» PAGE EXCERPT:
## BEGIN

By C.W. Smith | July 23, 2012
As the Presidential election season heats up, the Social Science Research Network (SSRN) reports that the study, "Social Mood, Market Performance and U.S. Presidential Elections" has earned the #7 spot among the top-downloaded papers in 2012.
The SSRN eLibrary is one of the world's leading social science resources, and includes 430,000 paper abstracts from 200,000 authors. It has delivered close to 56 million downloads, and last year it received over 66,000 new submissions.
Among those submissions: the elections paper written by a team from the Socionomics Institute.
Authored by Robert R. Prechter, Jr., Deepak Goel, Wayne D. Parker and Matthew Lampert, the study amounted to a bold challenge to age-old conventional wisdom regarding what factors predict presidential re-election outcomes.
"We demonstrated a counter-intuitive point about what matters, what doesn't and why," Prechter said.
Historians and political scientists have long argued that gross domestic product (GDP), unemployment and inflation have great bearing on presidential elections. So Prechter et.al. tested those ideas. They studied every presidential re-election campaign dating back to George Washington's in 1792. And what they found was amazing.

## END

» JOB 1:
Repeat the page excerpt word for word.

» DATASET CONTENT:
## BEGIN

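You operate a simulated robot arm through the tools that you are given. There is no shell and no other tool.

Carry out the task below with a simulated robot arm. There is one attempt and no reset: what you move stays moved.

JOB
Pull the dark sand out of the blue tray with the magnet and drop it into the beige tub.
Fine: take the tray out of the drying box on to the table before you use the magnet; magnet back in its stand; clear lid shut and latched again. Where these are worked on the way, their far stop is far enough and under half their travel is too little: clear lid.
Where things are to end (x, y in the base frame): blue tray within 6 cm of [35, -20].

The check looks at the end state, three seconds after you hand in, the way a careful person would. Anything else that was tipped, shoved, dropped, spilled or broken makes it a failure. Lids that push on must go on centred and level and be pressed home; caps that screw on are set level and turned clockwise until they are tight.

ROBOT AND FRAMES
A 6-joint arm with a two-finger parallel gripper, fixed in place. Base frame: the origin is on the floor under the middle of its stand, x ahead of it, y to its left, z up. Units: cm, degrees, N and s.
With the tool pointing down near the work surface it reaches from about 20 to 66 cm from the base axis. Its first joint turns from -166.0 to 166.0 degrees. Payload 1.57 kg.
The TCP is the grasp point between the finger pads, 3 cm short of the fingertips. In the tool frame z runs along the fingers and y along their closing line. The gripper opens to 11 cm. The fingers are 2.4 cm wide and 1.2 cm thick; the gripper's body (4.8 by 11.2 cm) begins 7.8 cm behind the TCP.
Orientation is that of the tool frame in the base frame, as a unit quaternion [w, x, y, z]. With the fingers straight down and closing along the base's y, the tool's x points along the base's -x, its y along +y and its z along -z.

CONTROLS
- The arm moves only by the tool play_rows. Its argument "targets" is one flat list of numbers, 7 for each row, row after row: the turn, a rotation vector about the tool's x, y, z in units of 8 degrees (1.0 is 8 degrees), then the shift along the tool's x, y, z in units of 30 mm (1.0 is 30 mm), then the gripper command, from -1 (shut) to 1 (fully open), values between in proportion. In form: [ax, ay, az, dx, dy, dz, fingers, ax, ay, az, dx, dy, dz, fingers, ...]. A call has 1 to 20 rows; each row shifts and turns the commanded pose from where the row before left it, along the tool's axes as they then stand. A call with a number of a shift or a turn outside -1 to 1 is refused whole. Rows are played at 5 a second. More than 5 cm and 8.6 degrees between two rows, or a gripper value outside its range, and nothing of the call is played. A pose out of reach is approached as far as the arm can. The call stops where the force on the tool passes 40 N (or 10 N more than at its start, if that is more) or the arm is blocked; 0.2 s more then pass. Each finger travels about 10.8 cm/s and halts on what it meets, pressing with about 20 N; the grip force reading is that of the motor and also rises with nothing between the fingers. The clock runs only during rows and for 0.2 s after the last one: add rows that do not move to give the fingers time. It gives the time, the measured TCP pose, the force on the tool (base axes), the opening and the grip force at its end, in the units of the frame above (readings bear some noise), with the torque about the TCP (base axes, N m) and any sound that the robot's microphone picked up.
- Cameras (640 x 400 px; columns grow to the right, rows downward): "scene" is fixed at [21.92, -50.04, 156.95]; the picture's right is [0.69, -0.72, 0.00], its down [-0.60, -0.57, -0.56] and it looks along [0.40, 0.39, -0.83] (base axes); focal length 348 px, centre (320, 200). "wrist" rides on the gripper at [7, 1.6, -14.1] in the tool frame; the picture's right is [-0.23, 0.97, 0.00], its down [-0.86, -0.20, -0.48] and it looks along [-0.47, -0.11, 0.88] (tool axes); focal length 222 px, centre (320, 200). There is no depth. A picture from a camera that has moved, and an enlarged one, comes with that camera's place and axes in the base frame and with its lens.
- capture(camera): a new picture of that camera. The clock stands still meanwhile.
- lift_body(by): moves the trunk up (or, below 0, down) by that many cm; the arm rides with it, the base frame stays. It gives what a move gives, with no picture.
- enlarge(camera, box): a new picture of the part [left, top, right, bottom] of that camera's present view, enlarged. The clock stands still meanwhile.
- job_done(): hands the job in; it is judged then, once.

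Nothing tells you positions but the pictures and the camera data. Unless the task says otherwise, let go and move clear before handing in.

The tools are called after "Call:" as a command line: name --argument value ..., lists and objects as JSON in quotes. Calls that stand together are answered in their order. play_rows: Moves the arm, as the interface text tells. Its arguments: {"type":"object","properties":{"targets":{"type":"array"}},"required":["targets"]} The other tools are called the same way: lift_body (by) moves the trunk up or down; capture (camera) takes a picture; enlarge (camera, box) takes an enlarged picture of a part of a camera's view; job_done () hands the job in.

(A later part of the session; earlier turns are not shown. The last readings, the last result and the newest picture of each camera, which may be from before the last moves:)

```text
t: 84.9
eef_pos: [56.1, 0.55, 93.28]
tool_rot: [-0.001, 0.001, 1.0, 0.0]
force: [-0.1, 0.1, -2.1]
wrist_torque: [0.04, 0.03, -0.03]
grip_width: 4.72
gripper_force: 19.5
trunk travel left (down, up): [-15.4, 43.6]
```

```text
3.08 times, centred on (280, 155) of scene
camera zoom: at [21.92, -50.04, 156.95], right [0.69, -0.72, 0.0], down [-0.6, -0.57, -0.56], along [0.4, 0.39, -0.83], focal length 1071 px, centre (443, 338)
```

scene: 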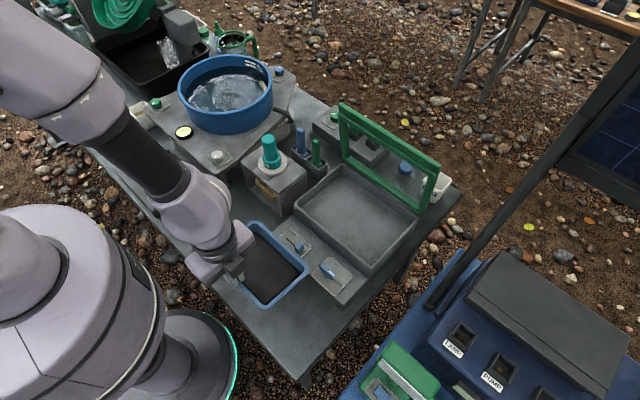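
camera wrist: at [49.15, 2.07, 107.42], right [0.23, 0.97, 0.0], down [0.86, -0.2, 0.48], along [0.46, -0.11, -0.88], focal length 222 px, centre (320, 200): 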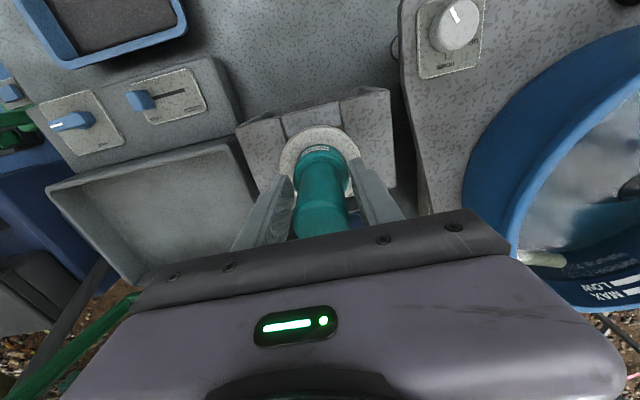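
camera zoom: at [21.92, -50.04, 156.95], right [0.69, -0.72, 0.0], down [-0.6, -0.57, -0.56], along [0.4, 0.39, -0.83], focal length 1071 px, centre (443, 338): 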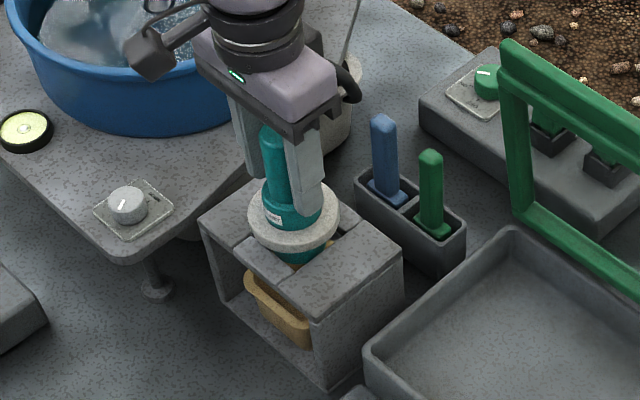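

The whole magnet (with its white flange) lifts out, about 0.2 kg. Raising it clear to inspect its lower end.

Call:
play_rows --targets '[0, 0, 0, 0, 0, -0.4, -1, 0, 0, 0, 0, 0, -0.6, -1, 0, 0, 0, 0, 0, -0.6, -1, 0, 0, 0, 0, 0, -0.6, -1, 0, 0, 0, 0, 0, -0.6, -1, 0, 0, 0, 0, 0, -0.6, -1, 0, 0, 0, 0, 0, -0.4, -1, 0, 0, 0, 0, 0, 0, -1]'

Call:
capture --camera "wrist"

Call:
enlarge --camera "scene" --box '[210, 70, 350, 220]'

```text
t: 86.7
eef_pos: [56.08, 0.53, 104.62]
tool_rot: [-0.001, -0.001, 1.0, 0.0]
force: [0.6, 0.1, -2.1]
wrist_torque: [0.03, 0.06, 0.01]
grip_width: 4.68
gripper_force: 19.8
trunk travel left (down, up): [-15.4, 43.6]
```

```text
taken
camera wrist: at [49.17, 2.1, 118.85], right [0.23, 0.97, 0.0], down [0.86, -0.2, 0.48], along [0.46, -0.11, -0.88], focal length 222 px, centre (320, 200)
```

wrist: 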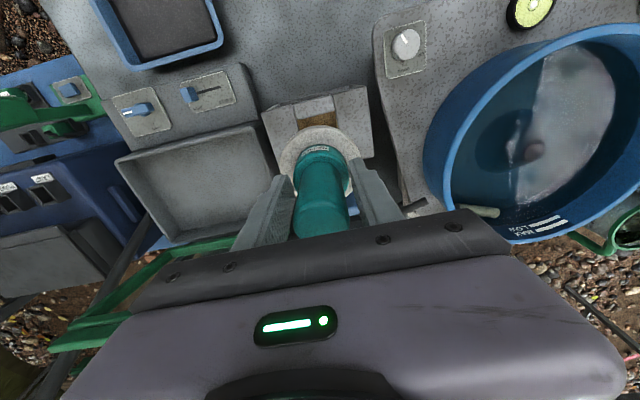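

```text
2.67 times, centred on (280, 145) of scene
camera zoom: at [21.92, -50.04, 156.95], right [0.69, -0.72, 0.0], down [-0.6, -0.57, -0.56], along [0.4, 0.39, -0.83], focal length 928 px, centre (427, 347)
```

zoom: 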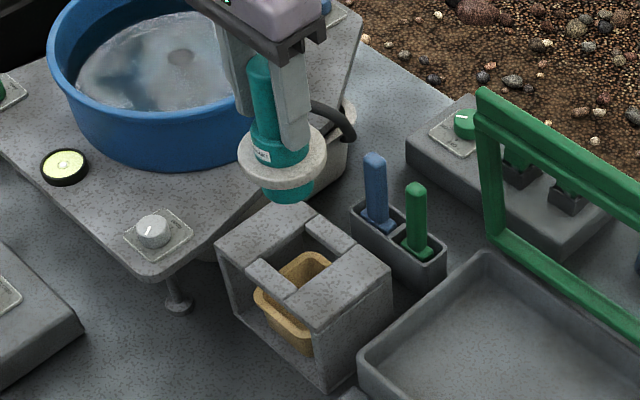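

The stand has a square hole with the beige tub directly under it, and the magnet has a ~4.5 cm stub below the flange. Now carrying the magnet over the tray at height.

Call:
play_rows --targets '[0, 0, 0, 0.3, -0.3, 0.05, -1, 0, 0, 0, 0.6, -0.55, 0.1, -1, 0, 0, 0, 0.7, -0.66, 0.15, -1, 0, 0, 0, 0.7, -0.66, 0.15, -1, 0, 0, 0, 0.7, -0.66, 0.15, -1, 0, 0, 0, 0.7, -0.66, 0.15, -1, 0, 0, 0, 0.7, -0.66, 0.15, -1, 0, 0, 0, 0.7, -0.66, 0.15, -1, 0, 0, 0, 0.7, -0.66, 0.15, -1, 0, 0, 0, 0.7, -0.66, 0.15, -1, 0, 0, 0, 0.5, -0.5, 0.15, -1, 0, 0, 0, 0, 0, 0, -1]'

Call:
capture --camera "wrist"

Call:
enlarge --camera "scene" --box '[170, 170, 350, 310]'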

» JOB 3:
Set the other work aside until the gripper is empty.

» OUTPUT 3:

## END

» JOB 2:
Repeat the span of lines that opens with the line holding "- Cameras (640" and closes with the line holding "- job_done(): hands", exactly as it stands.

» OUTPUT 1:
By C.W. Smith | July 23, 2012
As the Presidential election season heats up, the Social Science Research Network (SSRN) reports that the study, "Social Mood, Market Performance and U.S. Presidential Elections" has earned the #7 spot among the top-downloaded papers in 2012.
The SSRN eLibrary is one of the world's leading social science resources, and includes 430,000 paper abstracts from 200,000 authors. It has delivered close to 56 million downloads, and last year it received over 66,000 new submissions.
Among those submissions: the elections paper written by a team from the Socionomics Institute.
Authored by Robert R. Prechter, Jr., Deepak Goel, Wayne D. Parker and Matthew Lampert, the study amounted to a bold challenge to age-old conventional wisdom regarding what factors predict presidential re-election outcomes.
"We demonstrated a counter-intuitive point about what matters, what doesn't and why," Prechter said.
Historians and political scientists have long argued that gross domestic product (GDP), unemployment and inflation have great bearing on presidential elections. So Prechter et.al. tested those ideas. They studied every presidential re-election campaign dating back to George Washington's in 1792. And what they found was amazing.

» OUTPUT 2:
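- Cameras (640 x 400 px; columns grow to the right, rows downward): "scene" is fixed at [21.92, -50.04, 156.95]; the picture's right is [0.69, -0.72, 0.00], its down [-0.60, -0.57, -0.56] and it looks along [0.40, 0.39, -0.83] (base axes); focal length 348 px, centre (320, 200). "wrist" rides on the gripper at [7, 1.6, -14.1] in the tool frame; the picture's right is [-0.23, 0.97, 0.00], its down [-0.86, -0.20, -0.48] and it looks along [-0.47, -0.11, 0.88] (tool axes); focal length 222 px, centre (320, 200). There is no depth. A picture from a camera that has moved, and an enlarged one, comes with that camera's place and axes in the base frame and with its lens.
- capture(camera): a new picture of that camera. The clock stands still meanwhile.
- lift_body(by): moves the trunk up (or, below 0, down) by that many cm; the arm rides with it, the base frame stays. It gives what a move gives, with no picture.
- enlarge(camera, box): a new picture of the part [left, top, right, bottom] of that camera's present view, enlarged. The clock stands still meanwhile.
- job_done(): hands the job in; it is judged then, once.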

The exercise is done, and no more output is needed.